Controller tuning constants for the Advanced Power Reactor 1400 Feedwater Control System based on Ms-Constrained Integral Gain Optimization Method

Abstract

Failure to control the steam generator (SG) water levels causes unexpected shutdowns in the Advanced Power Reactor (APR) 1400 nuclear power plants. This impacts maintenance, operational life, and safety critically. Therefore, it is vital to stabilize the SG water level at different power levels, particularly at low powers, by improving the performance of the proportional integral (PI) controller in the Feedwater Control System (FWCS). The PI controller designed using Ms-Constrained Integral Gain Optimization (MIGO) mitigated this problem significantly. In order to design this PI controller for the FWCS, the SG model was developed as a process model with a system identification algorithm in MATLAB. The algorithm processed data sets obtained from the thermal-hydraulic model by the Safety and Performance Analysis Code (SPACE). The MIGO and the Ziegler-Nichols methods were each used to produce a design for the PI controller, and the controllers were compared.
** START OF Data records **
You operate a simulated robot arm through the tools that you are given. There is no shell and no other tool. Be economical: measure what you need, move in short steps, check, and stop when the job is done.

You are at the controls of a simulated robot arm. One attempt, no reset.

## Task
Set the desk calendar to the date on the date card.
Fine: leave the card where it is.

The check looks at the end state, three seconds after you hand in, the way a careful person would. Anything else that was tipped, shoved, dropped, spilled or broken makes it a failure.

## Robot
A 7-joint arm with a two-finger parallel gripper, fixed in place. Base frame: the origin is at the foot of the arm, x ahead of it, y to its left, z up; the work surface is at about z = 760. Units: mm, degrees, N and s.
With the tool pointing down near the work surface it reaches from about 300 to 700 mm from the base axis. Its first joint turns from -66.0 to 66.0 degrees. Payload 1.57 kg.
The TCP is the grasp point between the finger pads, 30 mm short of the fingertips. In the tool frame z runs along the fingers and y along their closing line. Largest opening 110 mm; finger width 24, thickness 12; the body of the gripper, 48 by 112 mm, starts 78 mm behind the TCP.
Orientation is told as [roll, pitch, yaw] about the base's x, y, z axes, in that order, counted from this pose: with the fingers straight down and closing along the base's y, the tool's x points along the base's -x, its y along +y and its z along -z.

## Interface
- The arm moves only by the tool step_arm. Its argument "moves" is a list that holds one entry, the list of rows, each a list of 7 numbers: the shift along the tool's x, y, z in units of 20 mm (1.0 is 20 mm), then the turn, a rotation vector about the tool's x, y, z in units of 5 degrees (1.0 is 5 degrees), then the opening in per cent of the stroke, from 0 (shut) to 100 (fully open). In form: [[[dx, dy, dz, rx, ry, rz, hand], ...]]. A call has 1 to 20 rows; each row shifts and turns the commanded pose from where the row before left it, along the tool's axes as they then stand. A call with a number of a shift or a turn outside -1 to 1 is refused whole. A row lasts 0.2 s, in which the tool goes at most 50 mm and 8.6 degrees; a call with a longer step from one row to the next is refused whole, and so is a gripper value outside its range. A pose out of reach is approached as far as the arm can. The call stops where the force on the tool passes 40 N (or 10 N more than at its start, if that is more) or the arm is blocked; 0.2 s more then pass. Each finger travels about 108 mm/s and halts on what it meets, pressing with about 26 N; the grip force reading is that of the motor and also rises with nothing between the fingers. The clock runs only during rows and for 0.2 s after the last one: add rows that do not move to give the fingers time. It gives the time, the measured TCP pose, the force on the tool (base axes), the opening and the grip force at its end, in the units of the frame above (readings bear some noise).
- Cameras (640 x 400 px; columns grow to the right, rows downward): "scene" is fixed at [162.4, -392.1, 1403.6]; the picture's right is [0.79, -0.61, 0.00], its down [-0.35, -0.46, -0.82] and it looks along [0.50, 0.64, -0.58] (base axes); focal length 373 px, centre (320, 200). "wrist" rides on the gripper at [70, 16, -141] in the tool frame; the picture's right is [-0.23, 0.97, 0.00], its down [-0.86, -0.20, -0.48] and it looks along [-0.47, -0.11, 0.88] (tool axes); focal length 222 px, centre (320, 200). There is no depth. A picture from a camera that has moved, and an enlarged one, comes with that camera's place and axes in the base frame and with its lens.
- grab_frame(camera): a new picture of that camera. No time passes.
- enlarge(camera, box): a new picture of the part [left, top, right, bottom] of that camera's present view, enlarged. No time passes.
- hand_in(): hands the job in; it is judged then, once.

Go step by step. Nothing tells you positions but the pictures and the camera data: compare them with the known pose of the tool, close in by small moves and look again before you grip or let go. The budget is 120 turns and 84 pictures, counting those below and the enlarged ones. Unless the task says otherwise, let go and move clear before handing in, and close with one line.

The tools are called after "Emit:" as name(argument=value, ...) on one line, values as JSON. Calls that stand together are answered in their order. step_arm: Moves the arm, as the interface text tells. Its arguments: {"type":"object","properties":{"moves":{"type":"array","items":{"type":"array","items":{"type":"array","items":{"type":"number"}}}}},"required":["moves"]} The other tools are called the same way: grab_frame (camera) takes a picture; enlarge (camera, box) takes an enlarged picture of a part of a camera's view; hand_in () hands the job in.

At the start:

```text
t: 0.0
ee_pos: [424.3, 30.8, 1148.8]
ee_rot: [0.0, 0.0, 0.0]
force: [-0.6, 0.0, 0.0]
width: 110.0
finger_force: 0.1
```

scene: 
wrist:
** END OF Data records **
Simulations were run in MATLAB for resulting designs. The PI controller designed by the MIGO is more stable than the controller using the Ziegler-Nichols approach. Finally, the PI MIGO controller was applied to an overall schematic block diagram of the FWCS. The simulations of the diagram in MATLAB Simulink demonstrate the PI MIGO controller offers superior control and enhanced robustness in the FWCS.